Kathy Guilhempey – juin 2020 – Dossier Des plants pour l’avenir 

Laurence Lemire est travailleuse de rang pour l’ACFA (Au cœur des familles agricoles), un organisme provincial qui vise à soutenir et accompagner les agriculteurs vers le bien-être. Si l’organisme existe depuis 2003, c’est depuis 2017 qu’il a connu une expansion sans précédent, qui se poursuit toujours actuellement. Pour s’assurer de l’implication du milieu, l’organisme demande à différents acteurs de chaque région de financer 25% des services offerts sur le territoire.

Cela fait deux ans que Mme Lemire sillonne la Mauricie. Elle se déplace à la ferme, sauf demande contraire. Cette ancienne agricultrice, aujourd’hui titulaire d’une technique de travail social, affirme que c’est en travaillant avec la personne qu’elle rencontre, que les confidences se font. « Embarquer dans un tracteur ou traire les vaches, c’est aussi un moment de plaisir partagé. Et c’est nécessaire pour rentrer dans l’horaire surchargé des employés ou dirigeants d’exploitations agricoles. » Leur journée commence avant cinq heures du matin pour se terminer aux environs de vingt heures, sept jours sur sept.

Ses interventions les plus fréquentes concernent des conflits familiaux – ici, les affaires se font en famille – et le désenchantement de la relève. « Il y a souvent une vision idyllique de la ferme chez les enfants, qui prend fin lorsqu’une fois la scolarité terminée, le jeune devenu adulte, prend conscience que son père vit dans la misère depuis des années ». Et la pression embarque aussi à d’autres niveaux.
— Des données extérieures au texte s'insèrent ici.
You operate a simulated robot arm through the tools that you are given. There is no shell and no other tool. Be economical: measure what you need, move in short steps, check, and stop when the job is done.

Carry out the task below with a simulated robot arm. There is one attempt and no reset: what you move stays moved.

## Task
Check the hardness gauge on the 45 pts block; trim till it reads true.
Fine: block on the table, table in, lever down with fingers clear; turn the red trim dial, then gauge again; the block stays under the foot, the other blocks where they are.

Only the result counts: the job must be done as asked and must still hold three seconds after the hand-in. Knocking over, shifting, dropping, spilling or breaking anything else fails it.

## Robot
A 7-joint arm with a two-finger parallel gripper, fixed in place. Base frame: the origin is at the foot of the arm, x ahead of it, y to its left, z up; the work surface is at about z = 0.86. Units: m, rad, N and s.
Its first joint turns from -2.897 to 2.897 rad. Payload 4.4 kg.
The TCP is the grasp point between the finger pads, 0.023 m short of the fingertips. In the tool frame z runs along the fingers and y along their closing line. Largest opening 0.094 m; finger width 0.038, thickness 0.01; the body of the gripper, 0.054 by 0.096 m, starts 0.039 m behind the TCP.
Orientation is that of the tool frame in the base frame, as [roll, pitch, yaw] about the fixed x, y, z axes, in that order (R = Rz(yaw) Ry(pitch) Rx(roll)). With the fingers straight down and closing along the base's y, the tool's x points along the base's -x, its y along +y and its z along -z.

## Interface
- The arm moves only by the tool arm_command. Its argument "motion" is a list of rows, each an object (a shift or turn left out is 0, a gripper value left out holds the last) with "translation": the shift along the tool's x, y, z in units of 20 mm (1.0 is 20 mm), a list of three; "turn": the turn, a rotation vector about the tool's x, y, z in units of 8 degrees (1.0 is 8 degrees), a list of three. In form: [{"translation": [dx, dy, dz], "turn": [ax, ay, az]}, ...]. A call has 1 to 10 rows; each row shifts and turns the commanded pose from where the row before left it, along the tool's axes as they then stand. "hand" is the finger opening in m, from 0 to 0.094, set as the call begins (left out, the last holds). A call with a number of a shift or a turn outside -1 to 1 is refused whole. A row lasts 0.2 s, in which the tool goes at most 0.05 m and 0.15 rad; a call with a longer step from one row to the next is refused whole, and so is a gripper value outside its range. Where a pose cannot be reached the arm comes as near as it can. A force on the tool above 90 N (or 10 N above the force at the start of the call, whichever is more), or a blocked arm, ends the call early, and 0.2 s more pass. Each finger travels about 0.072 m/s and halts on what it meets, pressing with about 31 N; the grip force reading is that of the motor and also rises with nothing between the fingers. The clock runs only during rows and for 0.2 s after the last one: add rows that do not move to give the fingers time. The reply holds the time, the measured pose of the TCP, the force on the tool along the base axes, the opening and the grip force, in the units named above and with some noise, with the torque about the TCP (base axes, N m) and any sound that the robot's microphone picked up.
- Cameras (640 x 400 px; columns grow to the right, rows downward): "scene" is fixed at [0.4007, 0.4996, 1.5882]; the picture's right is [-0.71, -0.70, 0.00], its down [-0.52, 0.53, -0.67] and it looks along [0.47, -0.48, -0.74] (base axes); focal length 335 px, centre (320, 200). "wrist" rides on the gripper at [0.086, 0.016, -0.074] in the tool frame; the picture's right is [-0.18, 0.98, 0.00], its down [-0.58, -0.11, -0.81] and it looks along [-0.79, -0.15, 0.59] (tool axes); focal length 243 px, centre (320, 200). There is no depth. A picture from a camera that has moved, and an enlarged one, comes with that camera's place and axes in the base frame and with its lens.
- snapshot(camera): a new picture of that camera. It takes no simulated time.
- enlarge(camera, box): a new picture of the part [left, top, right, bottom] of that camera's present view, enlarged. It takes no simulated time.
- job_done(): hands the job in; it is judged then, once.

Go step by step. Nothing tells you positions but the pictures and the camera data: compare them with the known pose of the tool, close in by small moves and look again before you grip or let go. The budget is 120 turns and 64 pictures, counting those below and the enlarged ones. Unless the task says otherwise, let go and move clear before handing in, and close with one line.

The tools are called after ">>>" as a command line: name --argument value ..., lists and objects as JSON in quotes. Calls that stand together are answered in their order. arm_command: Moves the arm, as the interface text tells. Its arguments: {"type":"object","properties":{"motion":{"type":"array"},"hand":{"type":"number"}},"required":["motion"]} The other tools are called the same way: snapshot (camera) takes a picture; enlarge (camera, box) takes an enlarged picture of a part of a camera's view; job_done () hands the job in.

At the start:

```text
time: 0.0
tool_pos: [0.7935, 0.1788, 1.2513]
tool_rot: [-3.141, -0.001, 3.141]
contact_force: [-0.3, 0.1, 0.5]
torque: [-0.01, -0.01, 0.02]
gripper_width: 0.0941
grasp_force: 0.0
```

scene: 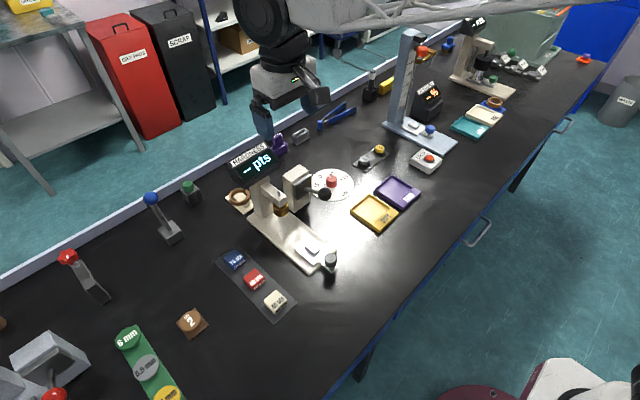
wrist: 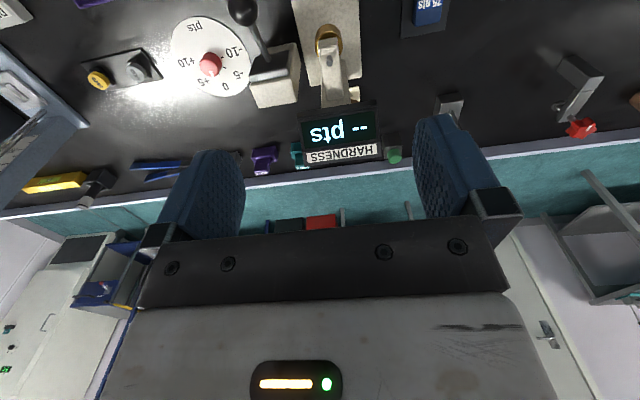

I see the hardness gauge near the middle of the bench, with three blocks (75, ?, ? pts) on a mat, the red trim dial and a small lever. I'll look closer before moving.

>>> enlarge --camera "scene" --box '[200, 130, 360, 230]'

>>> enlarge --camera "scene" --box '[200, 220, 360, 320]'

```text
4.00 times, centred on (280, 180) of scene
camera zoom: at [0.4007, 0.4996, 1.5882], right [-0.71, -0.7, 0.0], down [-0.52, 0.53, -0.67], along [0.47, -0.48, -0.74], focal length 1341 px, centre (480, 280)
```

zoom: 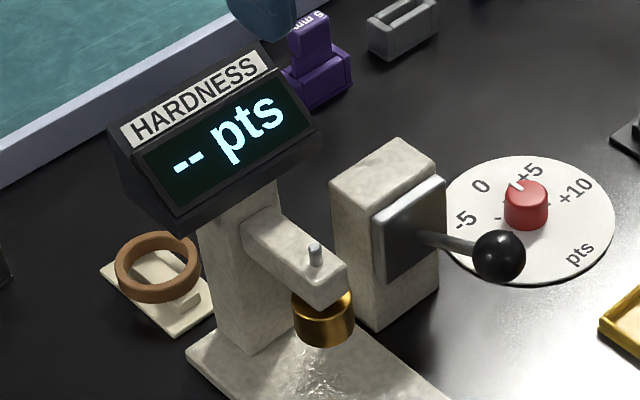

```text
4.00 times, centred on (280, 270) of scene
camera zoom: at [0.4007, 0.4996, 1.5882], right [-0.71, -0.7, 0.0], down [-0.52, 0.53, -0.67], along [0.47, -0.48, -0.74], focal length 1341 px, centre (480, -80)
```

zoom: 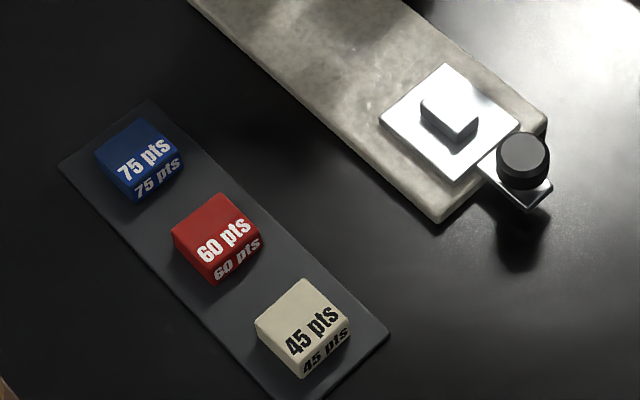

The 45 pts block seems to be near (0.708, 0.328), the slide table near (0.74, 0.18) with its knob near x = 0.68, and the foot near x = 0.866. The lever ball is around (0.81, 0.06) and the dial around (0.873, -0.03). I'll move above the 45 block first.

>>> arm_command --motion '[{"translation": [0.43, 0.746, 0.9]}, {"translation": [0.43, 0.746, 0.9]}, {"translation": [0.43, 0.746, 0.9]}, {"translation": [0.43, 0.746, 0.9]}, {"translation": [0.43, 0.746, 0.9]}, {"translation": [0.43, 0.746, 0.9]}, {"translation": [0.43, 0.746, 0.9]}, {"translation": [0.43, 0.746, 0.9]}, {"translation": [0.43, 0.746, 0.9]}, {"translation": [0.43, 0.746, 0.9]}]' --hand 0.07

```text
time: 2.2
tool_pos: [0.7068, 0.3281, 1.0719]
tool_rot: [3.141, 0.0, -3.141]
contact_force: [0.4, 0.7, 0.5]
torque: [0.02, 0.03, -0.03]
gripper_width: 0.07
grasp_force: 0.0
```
D’abord, apprendre à gérer une entreprise de plusieurs millions avec aussi peu de personnel qu’un dépanneur. Puis chaque domaine se spécialise à outrance : « il est difficile pour une seule personne d’être un expert en nutrition, en fertilisation, en gestion, en ressources humaines, en écologie… », explique Laurence Lemire. Les normes environnementales sont de plus en plus lourdes. Si la majorité des agriculteurs sont en accord avec le bien-fondé de celles-ci, leur application peut se révéler un énorme casse-tête. La mondialisation inquiète beaucoup également, en constatant chaque année l’effritement des parts de marché. La crise paysanne traversée par l’Europe est aussi dans toutes les têtes.

Consultez les autres articles de notre dossier sur les enjeux agroalimentaires: Des plants pour l’avenir

« Pour les jeunes agriculteurs de la relève, c’est souvent au bout de 4 à 5 ans d’activité que la détresse psychologique atteint un pic », constate Mme Lemire. En plus de toutes les pressions évoquées, le cercle social de ces nouveaux agriculteurs est souvent réduit à néant, à force de décliner les invitations à souper et autres activités qui ne peuvent trouver de place à l’horaire d’un agriculteur. Restent les amis qui sont, eux aussi, agriculteurs. Mais c’est difficile de se confier à celui ou celle qui est également un compétiteur, et qui pourrait vouloir racheter la ferme. C’est un cliché, mais c’est aussi une réalité à ne pas sous-estimer.

Certaines spécialisations sont plus exigeantes que d’autres. Ainsi, la production laitière qui réclame un travail 365 jours par année sans aucune interruption, représente une écrasante majorité des demandes qui arrivent sur le bureau de Laurence Lemire. Toutes spécialités confondues, c’est un métier très exigeant aussi pour les femmes agricultrices, au niveau de leur santé mentale. Non seulement leurs compétences sont continuellement remises en doute, mais elles gèrent aussi la quasi-totalité de la vie parentale et domestique, en plus de leur travail à la ferme.

C’est avec ce sombre tableau en toile de fond que Laurence Lemire intervient. Nul doute que son enthousiasme et sa bonne humeur font toute une différence auprès de sa clientèle, qui trouve en elle la crédibilité d’une personne qui les comprend, pour avoir chaussé les mêmes bottes et traversé les mêmes difficultés. Malgré ce soutien solide dans nos rangs, espérons que des mesures gouvernementales rapides viendront alléger durablement la détresse psychologique des agriculteurs, avant que leur santé mentale ne prenne définitivement le champ. Car pour un agriculteur, la COVID-19 est loin d’être la plus grave crise qu’il a eu à traverser.